Thwarted Voices” to Debut Holocaust-Era Composers on Sunday

Contact: George Manlove at (207) 581-3756

ORONO — “Spitting in the face of Hitler” was how Phillip Silver, an assistant professor of music at the University of Maine, felt last year when he brought life to music of Holocaust-era composers killed or banished in Nazi Germany.

This year, as he prepares for his fourth annual “Thwarted Voices” concert, Sunday, Feb. 1 at Minsky Recital Hall, he wonders how music of the 20th Century might have changed had the hundreds of musical scores banned by the Third Reich been given the exposure they deserved  60  years ago.

“The more I have worked on this, it seems that the Nazis may have altered the course of musical development over the 20th Century,” he says.

In murdering or exiling many Jewish composers in Germany, or banning their works, Nazis denied the world “an extraordinary range of music” by “hundreds upon hundreds of composers” just now being recognized by scholars like Silver, he says. Silver also is a member of the International Forum for Suppressed Music, a London-based organization dedicated to rectifying what members call the musical injustice inflicted by the Nazis.

More than a half century after the Holocaust, Silver says he is committed to “denying evil its final victory” by giving voice to music that has been silent for decades.

By performing some of the work in “Thwarted Voices,” Silver believes he can contribute to the continuing evolution of the music.  The concert will feature the American premiere of at least two works by persecuted Jewish composers, James Simon, who was murdered at the Auschwitz extermination camp, and Georg Tintner, who escaped the Nazi roundup of Jews, and died in the 1990s.

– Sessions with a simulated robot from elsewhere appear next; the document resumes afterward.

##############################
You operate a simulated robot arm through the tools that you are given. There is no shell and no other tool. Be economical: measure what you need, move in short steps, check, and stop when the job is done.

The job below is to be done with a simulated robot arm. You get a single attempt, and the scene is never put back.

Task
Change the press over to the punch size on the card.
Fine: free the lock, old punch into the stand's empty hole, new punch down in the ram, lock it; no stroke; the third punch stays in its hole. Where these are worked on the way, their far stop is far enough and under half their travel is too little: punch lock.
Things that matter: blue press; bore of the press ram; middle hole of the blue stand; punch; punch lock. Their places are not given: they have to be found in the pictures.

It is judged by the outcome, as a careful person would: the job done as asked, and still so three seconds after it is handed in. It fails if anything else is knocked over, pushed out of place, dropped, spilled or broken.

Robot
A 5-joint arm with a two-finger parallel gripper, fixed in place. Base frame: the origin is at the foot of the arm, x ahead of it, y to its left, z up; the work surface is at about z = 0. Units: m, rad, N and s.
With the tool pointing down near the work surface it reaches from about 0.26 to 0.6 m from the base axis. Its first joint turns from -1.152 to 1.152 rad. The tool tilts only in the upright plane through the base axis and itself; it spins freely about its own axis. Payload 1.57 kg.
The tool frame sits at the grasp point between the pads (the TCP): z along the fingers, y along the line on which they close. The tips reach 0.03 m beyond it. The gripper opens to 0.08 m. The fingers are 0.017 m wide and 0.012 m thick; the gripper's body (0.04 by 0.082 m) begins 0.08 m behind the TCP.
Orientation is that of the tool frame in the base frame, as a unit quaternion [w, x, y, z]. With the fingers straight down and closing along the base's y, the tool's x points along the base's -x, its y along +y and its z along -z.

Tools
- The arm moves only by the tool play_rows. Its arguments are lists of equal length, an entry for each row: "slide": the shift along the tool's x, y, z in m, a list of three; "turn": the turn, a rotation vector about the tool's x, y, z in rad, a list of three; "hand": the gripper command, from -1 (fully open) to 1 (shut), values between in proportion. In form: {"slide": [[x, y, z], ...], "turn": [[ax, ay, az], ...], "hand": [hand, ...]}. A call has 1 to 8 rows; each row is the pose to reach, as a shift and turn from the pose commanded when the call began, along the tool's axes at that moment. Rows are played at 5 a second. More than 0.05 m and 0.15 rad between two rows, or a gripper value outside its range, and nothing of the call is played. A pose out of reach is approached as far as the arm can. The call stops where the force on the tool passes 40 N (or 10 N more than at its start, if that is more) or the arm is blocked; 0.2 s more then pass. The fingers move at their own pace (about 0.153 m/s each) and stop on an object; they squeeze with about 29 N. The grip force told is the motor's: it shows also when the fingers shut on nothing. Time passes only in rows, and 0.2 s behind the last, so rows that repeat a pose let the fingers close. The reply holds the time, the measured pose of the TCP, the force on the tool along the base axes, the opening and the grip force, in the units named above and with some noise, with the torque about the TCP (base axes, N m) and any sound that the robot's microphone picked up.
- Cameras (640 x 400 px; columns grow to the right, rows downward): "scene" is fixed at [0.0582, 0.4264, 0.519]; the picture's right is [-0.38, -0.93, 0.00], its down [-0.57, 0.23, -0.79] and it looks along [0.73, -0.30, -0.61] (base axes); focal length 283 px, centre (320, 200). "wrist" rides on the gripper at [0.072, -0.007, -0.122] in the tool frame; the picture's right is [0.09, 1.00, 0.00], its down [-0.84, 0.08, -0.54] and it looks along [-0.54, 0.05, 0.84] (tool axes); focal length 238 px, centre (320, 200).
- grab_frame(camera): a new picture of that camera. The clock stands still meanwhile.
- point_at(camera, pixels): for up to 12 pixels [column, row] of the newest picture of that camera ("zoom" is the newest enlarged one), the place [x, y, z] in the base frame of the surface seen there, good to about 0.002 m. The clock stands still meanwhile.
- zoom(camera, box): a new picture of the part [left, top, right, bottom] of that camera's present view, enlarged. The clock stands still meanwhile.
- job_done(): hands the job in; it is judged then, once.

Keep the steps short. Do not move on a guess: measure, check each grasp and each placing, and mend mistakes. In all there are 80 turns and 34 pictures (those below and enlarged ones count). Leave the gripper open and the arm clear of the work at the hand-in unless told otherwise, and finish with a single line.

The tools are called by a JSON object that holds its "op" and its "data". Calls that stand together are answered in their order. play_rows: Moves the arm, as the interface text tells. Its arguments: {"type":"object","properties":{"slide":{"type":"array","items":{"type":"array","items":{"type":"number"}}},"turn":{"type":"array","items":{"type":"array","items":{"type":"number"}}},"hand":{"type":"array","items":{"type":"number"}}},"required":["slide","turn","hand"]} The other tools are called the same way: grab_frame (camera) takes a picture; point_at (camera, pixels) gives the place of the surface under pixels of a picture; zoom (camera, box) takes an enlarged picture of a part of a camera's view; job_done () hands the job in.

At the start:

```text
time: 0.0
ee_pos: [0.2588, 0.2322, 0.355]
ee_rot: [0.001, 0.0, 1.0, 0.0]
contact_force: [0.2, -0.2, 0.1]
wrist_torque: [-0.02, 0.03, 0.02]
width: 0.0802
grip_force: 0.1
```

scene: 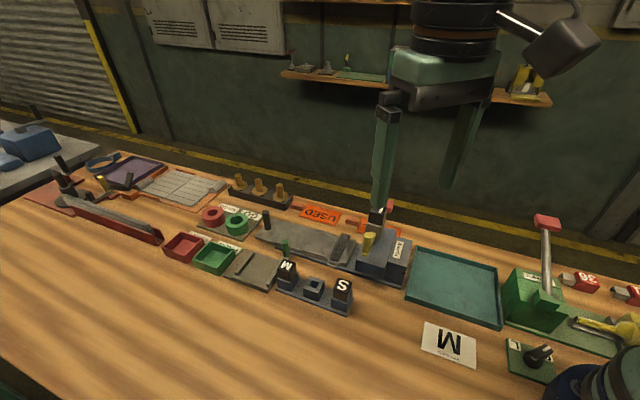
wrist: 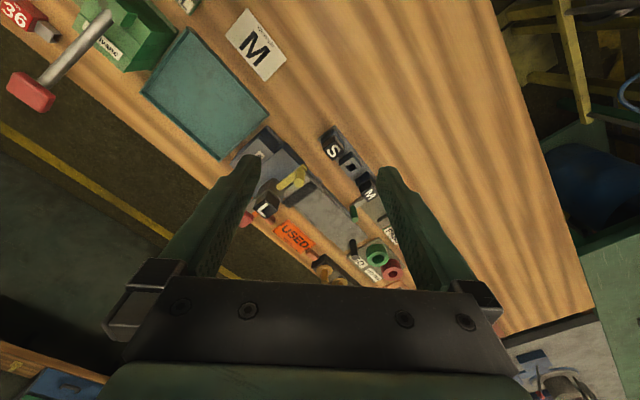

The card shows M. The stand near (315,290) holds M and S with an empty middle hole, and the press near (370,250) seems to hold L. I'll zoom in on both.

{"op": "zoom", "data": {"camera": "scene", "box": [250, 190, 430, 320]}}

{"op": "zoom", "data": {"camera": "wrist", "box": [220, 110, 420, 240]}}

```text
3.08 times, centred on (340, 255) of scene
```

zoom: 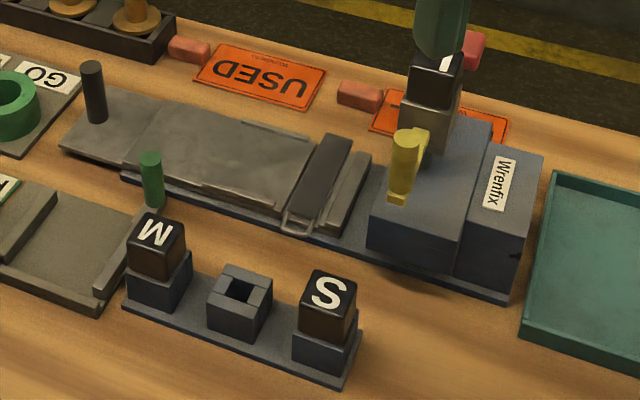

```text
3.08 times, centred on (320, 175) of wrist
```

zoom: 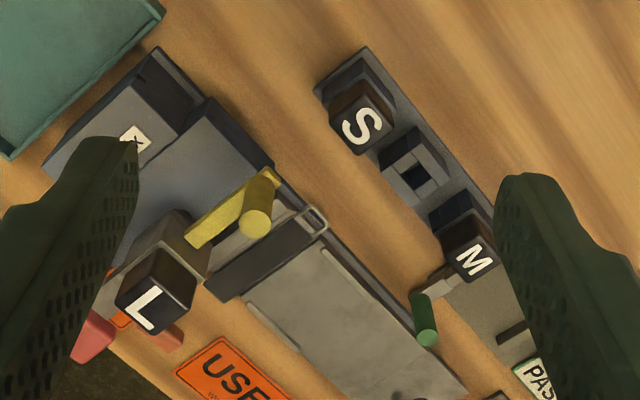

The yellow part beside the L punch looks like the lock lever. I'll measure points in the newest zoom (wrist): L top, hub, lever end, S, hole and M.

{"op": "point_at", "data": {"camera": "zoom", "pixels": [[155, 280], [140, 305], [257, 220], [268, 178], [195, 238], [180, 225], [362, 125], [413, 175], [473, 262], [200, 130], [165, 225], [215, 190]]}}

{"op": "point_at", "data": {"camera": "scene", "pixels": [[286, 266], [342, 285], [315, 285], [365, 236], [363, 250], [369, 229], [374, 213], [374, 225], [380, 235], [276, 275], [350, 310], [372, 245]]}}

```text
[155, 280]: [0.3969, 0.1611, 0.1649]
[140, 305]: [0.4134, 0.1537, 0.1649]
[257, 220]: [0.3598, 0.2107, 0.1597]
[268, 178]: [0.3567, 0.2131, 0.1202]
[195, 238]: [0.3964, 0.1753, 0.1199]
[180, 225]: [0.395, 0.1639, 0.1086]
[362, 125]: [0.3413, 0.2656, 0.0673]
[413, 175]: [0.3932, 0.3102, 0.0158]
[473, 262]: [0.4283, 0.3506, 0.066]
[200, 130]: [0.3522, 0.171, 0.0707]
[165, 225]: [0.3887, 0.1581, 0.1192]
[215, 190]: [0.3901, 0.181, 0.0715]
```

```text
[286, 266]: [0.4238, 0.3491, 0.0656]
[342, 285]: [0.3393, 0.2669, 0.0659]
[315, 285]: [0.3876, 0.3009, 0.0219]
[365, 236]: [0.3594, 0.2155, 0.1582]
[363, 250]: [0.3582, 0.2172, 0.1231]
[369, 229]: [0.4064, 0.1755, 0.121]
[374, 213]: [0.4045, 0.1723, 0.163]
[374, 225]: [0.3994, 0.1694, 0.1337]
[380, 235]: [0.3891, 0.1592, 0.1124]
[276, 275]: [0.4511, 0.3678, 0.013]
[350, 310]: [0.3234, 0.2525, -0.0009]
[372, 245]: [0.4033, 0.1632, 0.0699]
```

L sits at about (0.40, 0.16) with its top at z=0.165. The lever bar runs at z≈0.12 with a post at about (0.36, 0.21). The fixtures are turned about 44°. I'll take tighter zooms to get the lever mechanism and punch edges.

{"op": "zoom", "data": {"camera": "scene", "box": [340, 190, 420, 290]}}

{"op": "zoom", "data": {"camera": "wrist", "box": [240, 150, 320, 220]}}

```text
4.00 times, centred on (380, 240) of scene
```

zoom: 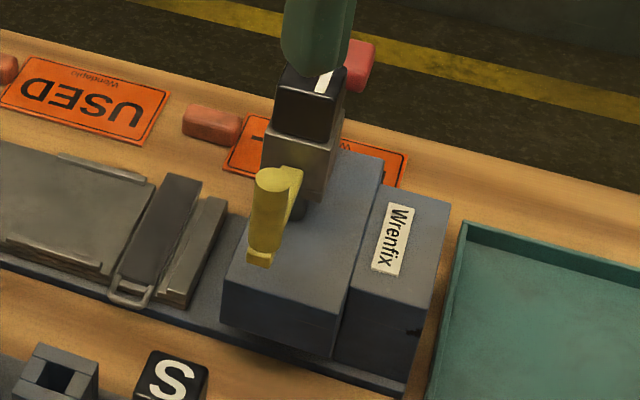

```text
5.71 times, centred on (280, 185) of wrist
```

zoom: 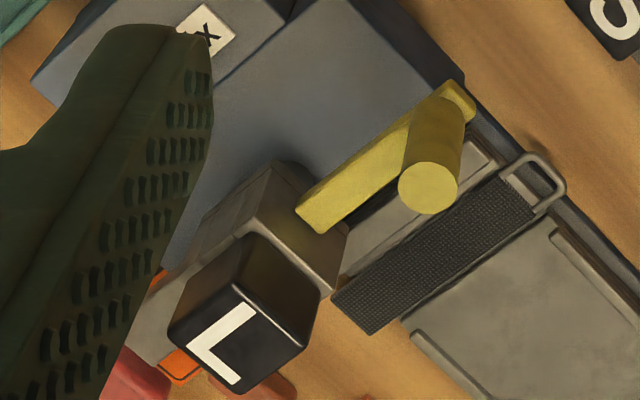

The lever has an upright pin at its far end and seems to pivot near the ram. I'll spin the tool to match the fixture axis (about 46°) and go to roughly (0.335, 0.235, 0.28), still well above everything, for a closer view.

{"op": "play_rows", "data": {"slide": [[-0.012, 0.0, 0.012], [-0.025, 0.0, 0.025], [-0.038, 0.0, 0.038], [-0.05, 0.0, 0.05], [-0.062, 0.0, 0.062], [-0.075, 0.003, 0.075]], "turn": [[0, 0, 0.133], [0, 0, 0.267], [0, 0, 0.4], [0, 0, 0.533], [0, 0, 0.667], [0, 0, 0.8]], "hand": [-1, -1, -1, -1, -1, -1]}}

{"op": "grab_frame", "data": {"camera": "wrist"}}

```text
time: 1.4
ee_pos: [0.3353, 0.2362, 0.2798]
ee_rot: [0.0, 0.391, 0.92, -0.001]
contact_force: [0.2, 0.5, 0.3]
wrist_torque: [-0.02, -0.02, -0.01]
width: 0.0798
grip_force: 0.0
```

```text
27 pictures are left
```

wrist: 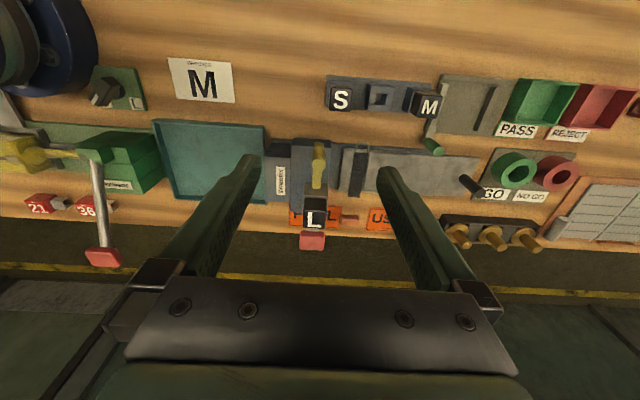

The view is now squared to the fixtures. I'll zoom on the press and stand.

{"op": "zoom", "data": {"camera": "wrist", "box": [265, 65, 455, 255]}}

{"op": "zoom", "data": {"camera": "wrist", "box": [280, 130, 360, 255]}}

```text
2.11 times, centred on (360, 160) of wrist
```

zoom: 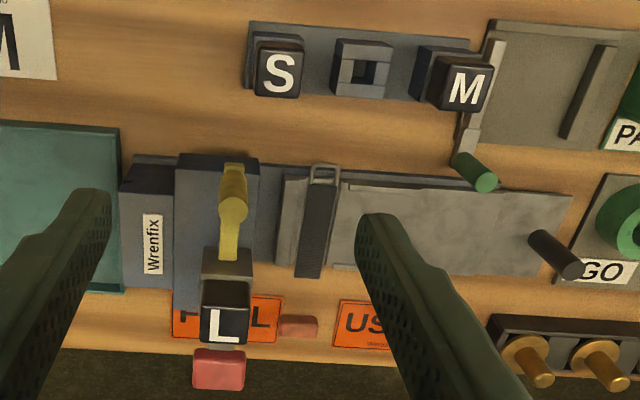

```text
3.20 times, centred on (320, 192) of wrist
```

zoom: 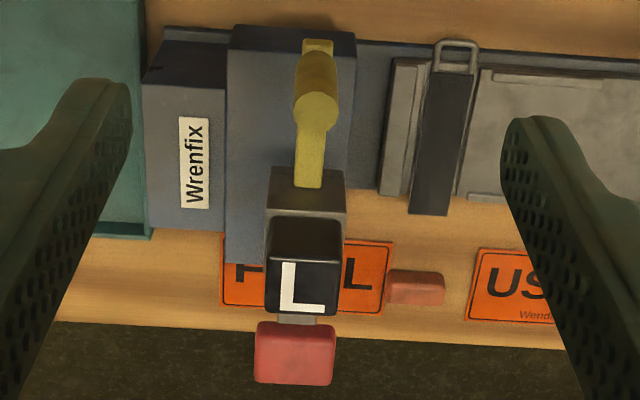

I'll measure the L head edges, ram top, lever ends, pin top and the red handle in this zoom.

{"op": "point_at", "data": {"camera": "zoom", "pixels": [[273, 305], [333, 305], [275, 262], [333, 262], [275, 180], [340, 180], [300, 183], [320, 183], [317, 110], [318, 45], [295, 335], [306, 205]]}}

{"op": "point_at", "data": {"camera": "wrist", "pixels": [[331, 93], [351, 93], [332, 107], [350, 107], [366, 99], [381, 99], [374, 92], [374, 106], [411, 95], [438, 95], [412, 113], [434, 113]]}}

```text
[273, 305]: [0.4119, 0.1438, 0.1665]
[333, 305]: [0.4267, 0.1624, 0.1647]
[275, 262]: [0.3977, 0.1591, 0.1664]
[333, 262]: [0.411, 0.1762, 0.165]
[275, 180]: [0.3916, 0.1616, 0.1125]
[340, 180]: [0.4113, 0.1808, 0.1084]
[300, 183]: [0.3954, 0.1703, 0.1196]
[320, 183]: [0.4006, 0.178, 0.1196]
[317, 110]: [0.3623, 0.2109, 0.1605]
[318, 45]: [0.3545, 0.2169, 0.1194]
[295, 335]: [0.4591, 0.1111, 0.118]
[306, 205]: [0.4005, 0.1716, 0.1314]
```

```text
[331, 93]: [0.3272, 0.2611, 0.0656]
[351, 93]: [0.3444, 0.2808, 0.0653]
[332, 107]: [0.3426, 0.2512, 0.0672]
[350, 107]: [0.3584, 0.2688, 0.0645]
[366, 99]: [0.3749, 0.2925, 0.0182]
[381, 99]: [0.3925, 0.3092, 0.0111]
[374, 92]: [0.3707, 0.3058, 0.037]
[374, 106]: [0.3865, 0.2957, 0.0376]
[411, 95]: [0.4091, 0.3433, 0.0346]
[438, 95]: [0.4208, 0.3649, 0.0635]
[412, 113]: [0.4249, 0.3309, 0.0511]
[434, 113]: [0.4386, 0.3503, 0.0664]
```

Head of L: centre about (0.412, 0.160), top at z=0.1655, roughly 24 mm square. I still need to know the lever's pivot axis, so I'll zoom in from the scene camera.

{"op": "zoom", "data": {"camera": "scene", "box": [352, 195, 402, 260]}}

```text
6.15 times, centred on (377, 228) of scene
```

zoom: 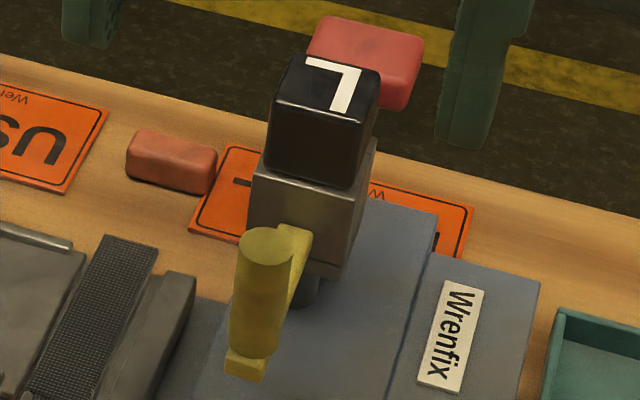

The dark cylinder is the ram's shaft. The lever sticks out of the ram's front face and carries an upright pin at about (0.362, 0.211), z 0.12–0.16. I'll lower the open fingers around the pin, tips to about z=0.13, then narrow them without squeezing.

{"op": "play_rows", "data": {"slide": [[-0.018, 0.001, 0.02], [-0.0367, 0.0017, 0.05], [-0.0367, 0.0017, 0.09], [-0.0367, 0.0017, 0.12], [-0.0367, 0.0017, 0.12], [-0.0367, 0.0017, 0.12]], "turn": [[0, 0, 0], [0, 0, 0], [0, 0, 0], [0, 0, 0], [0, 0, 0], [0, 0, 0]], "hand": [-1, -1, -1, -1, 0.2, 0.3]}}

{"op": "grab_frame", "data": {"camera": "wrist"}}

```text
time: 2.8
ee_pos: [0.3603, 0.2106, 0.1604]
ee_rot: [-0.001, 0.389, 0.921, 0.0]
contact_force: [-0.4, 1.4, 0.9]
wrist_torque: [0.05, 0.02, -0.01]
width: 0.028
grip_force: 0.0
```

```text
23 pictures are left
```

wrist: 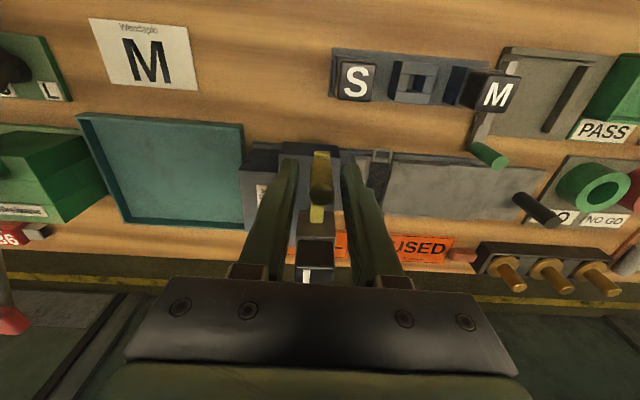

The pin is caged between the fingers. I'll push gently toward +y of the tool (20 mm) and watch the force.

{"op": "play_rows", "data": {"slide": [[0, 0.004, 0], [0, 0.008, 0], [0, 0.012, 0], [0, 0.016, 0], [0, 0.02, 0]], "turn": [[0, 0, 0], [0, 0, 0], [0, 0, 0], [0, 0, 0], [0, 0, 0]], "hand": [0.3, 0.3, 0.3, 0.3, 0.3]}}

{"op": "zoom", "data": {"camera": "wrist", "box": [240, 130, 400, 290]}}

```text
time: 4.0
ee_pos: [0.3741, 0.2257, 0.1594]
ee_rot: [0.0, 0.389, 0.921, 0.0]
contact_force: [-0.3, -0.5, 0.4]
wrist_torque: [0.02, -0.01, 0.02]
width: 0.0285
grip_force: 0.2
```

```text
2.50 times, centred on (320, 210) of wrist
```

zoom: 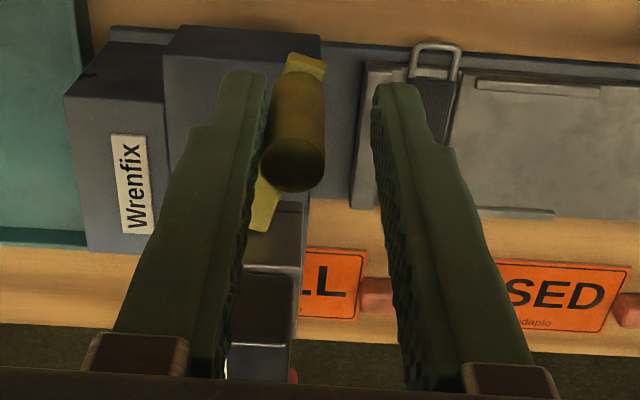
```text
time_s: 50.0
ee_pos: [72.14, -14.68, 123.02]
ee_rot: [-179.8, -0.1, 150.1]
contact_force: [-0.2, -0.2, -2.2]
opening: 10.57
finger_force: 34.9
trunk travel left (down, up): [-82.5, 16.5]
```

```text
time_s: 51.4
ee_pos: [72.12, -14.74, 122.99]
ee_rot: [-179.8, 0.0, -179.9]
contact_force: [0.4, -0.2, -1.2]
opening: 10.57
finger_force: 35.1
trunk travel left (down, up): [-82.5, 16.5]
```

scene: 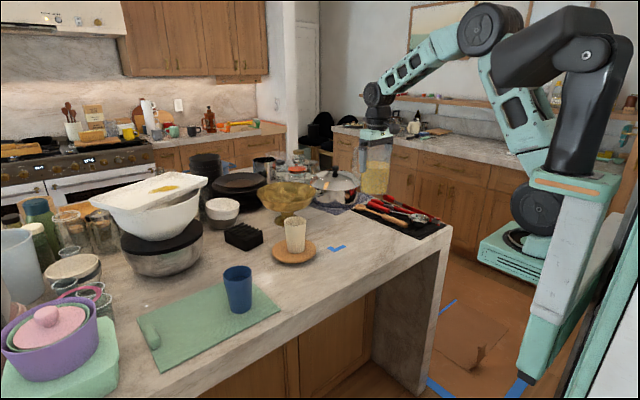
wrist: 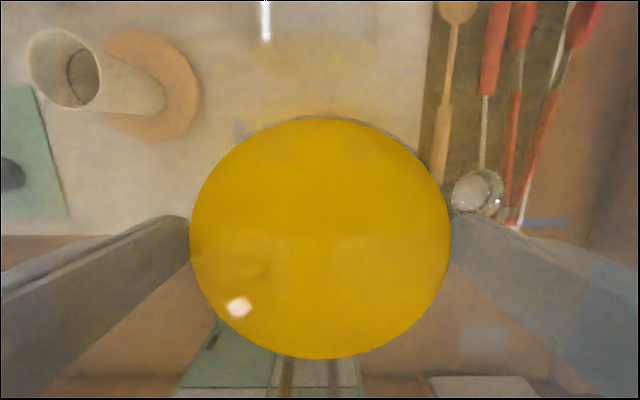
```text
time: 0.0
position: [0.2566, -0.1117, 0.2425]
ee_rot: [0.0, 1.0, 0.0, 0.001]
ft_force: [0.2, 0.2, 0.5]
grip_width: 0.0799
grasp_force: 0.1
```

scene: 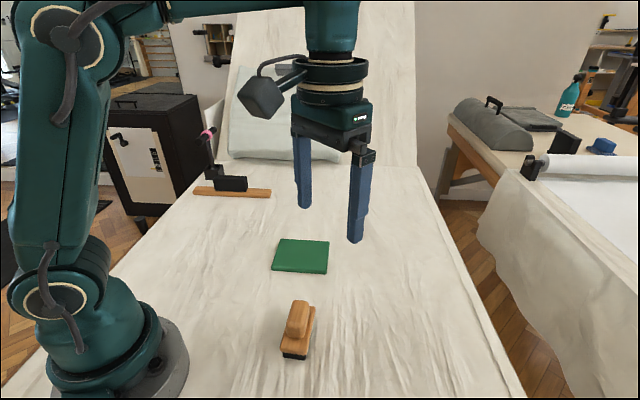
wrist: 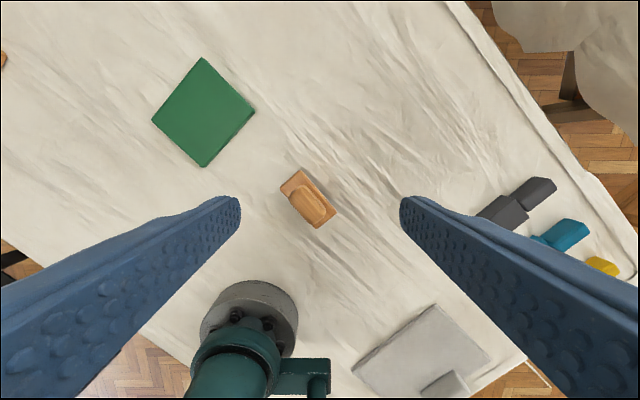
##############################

The works of three other composers suppressed by the Third Reich — Paul Ben-Haim, Viktor Ullmann and the better-known Felix Mendelssohn — are on the program. Sunday’s concert begins at 2 p.m. and primarily features works for solo piano. Cellist Noreen Silver, an instructor in the university music department, will accompany Phillip Silver in several pieces for piano and cello.

What is unique about the Thwarted Voices concert, Silver says, is that much of the music from the Holocaust-era musicians is not generally available to the public. Other than the work of Mendelssohn, most has never been recorded. For instance, Silver obtained a photocopy of a hand-written score by Georg Tintner from Tintner’s widow, now living in Canada.

Silver describes composer Paul Ben-Haim as Israel’s first major composer, and Viktor Ullmann, who died at the Auschwitz concentration camp, as having become “one of the more intriguing figures over the last decade or so.”

Ullmann’s works include “20 miraculous pieces,” including two symphonies and an opera composed in the Terezin concentration camp near Prague. Silver will play Ullmann’s Fourth Piano Sonata on Sunday. It was the last piece he wrote before being shipped to Terezin, where he spent two years before being sent finally to Auschwitz, Silver says.

While the music of Mendelssohn, whose music was banned by the Third Reich, has charmed modern audiences for decades, the music of many of the Holocaust composers is equally inspiring, Silver says. Other than a musical lament to an ill and dying sister, by James Simon, the music set for Sunday’s performance is far from melancholy, Silver says.

“The other pieces are, I would say, quite extroverted, even sensual,” he says. “I won’t present anything that isn’t worth hearing. It doesn’t help the reputations of the composers if it’s not good. This is exceptional music.”